### Data
§
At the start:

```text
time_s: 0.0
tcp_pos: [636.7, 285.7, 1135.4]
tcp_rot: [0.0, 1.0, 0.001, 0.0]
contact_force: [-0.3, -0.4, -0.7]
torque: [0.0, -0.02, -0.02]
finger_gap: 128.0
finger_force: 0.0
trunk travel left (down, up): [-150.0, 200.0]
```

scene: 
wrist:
§
### Work to do
All of the data must be returned exactly.

### Written response
At the start:

```text
time_s: 0.0
tcp_pos: [636.7, 285.7, 1135.4]
tcp_rot: [0.0, 1.0, 0.001, 0.0]
contact_force: [-0.3, -0.4, -0.7]
torque: [0.0, -0.02, -0.02]
finger_gap: 128.0
finger_force: 0.0
trunk travel left (down, up): [-150.0, 200.0]
```

scene: 
wrist:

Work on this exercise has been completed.